> [What you will do]:
#1 I need one stretch of the passage verbatim, from "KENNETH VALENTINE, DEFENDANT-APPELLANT" to "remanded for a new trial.".
#2 How does the passage go on? Write the next part.

== Given information ==

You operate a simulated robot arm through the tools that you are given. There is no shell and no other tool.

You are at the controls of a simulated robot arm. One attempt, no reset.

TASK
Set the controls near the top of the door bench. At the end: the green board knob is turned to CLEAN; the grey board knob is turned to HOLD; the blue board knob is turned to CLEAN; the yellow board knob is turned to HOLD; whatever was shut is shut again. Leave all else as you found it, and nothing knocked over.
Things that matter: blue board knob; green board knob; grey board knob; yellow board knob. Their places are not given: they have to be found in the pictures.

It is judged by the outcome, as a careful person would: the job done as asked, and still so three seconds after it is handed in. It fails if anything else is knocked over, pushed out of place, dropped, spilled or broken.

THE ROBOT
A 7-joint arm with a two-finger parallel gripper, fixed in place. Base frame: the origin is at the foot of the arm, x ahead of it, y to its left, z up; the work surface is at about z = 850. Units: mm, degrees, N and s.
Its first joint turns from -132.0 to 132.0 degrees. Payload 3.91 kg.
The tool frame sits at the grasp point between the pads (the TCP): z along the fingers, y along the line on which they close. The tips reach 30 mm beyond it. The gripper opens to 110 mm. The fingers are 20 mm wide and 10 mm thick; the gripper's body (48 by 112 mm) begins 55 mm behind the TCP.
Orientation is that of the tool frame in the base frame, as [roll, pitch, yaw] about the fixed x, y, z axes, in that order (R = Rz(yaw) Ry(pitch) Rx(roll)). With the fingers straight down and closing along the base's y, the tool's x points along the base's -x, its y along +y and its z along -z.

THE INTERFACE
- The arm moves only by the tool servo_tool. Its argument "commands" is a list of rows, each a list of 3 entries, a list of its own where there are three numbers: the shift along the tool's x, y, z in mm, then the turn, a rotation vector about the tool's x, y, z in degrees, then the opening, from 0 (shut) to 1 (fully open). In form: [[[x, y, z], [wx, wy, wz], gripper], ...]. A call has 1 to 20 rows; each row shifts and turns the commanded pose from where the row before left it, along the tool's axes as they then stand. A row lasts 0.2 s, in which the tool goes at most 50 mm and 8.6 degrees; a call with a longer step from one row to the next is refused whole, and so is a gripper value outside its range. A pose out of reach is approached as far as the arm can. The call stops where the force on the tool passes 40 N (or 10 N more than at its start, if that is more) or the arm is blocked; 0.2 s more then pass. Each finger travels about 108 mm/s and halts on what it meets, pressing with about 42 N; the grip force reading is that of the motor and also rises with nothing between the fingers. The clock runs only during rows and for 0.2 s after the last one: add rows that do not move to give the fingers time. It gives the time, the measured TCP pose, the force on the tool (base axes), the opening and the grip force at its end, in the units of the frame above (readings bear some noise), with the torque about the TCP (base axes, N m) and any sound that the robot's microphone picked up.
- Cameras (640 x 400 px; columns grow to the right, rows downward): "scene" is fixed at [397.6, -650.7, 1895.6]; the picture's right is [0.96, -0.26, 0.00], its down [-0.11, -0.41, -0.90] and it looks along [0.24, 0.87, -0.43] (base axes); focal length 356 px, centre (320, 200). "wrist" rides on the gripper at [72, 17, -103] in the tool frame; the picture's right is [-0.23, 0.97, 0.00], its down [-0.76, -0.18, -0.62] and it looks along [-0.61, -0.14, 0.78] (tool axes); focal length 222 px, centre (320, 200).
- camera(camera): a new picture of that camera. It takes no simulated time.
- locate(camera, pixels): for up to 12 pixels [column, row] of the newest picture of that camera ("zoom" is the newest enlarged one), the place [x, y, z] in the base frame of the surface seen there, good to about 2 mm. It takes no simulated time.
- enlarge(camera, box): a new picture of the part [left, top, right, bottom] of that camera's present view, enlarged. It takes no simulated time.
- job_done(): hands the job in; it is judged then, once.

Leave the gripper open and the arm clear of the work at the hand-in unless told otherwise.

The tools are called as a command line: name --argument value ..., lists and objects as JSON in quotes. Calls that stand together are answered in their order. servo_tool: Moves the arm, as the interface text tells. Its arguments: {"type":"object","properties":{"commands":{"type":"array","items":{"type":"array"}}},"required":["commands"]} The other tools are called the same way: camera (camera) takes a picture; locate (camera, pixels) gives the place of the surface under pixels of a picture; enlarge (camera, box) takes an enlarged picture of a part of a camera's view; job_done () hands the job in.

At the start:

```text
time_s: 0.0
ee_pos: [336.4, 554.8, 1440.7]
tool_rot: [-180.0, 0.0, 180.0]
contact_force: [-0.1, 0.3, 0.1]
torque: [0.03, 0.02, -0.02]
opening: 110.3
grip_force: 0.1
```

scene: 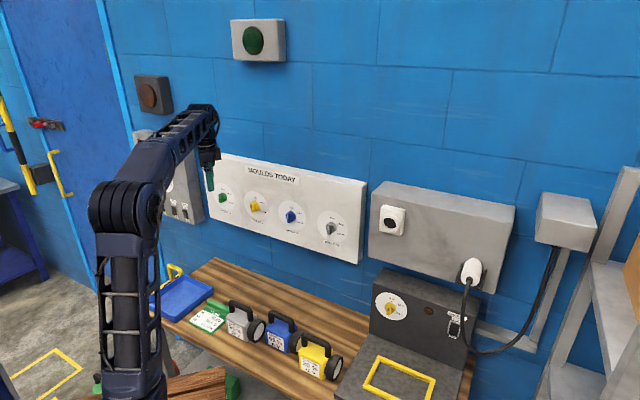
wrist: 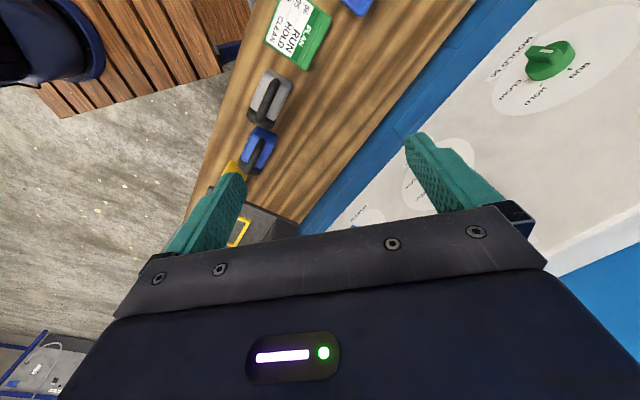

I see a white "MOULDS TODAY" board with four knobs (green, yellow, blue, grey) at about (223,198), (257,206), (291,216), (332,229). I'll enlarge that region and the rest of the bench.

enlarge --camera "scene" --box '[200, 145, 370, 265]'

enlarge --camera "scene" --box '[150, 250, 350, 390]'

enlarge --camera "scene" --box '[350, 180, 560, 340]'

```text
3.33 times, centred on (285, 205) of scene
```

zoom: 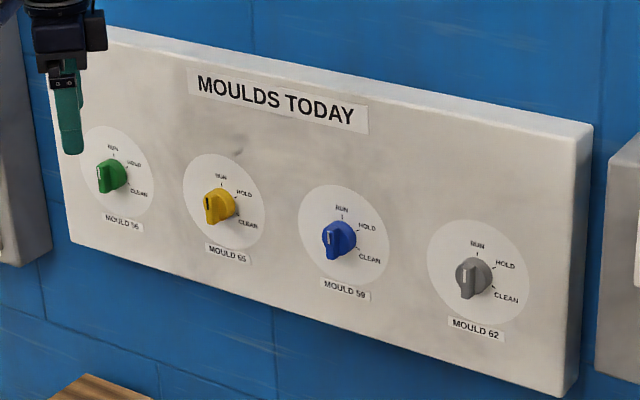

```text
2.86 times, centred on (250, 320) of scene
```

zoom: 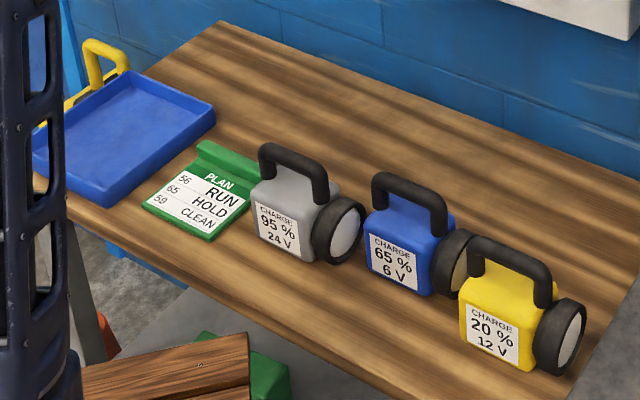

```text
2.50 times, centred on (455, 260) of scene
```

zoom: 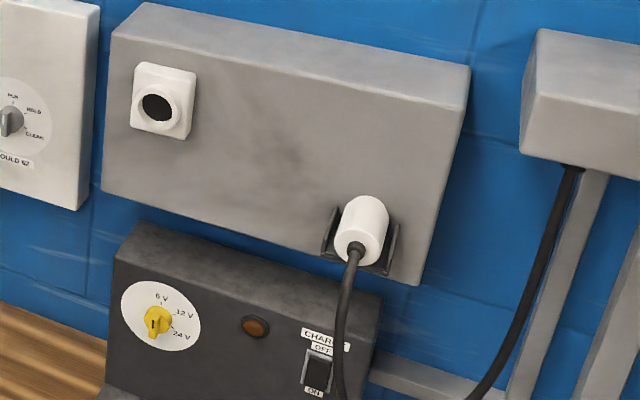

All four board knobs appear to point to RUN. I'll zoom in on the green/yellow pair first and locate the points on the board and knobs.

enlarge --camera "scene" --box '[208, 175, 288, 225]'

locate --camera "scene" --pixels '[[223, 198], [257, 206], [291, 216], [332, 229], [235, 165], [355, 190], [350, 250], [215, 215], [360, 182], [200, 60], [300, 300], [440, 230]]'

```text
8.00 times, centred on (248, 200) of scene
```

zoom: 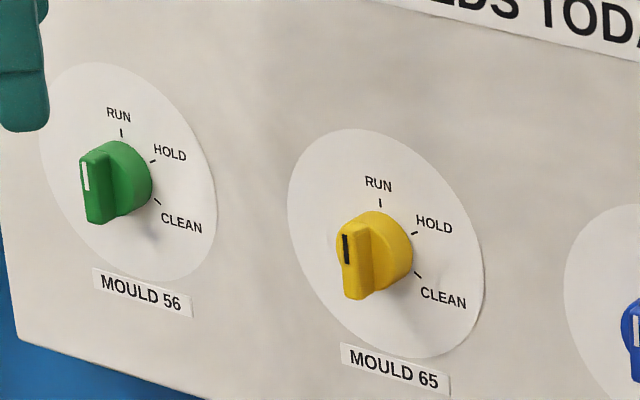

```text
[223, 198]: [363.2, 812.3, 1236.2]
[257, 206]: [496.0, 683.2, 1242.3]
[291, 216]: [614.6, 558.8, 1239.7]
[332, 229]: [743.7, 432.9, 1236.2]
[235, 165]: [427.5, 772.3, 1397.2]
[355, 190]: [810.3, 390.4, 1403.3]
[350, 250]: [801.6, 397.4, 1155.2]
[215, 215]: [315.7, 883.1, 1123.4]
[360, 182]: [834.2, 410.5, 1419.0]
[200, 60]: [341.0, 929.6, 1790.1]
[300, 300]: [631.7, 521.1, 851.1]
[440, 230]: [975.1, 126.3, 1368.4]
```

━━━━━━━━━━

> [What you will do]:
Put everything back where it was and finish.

===
== Passage ==

UNITED STATES OF AMERICA, APPELLEE,
v.
KENNETH VALENTINE, DEFENDANT-APPELLANT



Appeal from a judgment of conviction entered in the United States District Court for the Southern District of New York (Sweet, J.) for making a false material declaration under oath before a grand jury in violation of 18 U.S.C. § 1623. Reversed and remanded for a new trial.

Author: Pratt

Before: KAUFMAN, KEARSE, and PRATT, Circuit Judges.

PRATT, Circuit Judge:

Kenneth Valentine appeals from a judgment of conviction entered in the United States District Court for the Southern District of New York, Robert W. Sweet, Judge, for making a false material declaration under oath before a grand jury in violation of 18 U.S.C. § 1623, and from two orders denying post-trial motions for judgment of acquittal or, in the alternative, for a new trial. The principal issue on appeal is prosecutorial misconduct, specifically, whether the prosecutor presented his case in such an unfounded manner as to cause Valentine substantial prejudice and deprive him of a fair trial. Because our in camera review of the grand jury testimony of persons the government chose not to call as trial witnesses indicates that the prosecutor misrepresented, at least implicitly, the substance of the testimony of several grand jury witnesses, we reverse the judgment of conviction and remand for a new trial.

BACKGROUND

This case was a by-product of the government's grand jury investigation into possible violations of federal law arising from political contributions made by brokers employed by First Jersey Securities, Inc. ("First Jersey"), to Jeffrey Bell's 1982 campaign for the republican party nomination for United States senator from New Jersey. Because fifteen $1000 checks drawn on the account of Jamie Spangler, then manager of First Jersey's Rochester and Buffalo branch offices, were made payable to contributing brokers, including Valentine, the government suspected that the contributions were actually paid for with company funds as part of a conspiracy to defraud the United States.

At his first grand jury appearance on January 16, 1986, Valentine, then no longer employed by First Jersey, produced the check he wrote to the Bell campaign and his 1982 federal tax return, but denied that First Jersey had reimbursed him for his contribution. Valentine also testified that soon after making the contribution he received a form letter from Robert Brennan, then president of First Jersey and Bell's finance chairman, thanking Valentine for making the contribution and asking him to sign an acknowledgment appearing at the bottom of the letter. Valentine signed the acknowledgment, which stated that he had made the contribution voluntarily and from personal funds, and he testified to its veracity before the grand jury.

===

> [Per-task answers]:
#1
KENNETH VALENTINE, DEFENDANT-APPELLANT



Appeal from a judgment of conviction entered in the United States District Court for the Southern District of New York (Sweet, J.) for making a false material declaration under oath before a grand jury in violation of 18 U.S.C. § 1623. Reversed and remanded for a new trial.

#2
On April 17, 1986, Valentine again appeared before the grand jury and testified that his political contribution came from personal funds, that he had not been reimbursed for his contribution, and that he had received neither a gift nor a loan from Spangler with which to make the $1000 contribution.

Soon thereafter Valentine was charged with perjury in a two-count indictment. Count one, relating to Valentine's April 17 grand jury testimony, charged that he had made a false material declaration in stating that his campaign contribution was made from personal funds and in denying that Spangler had given him the $1000 with which to make the contribution. Count two, relating to his January 16 grand jury appearance, charged Valentine with perjury for denying the falsity of the acknowledgment he had signed on Brennan's form letter.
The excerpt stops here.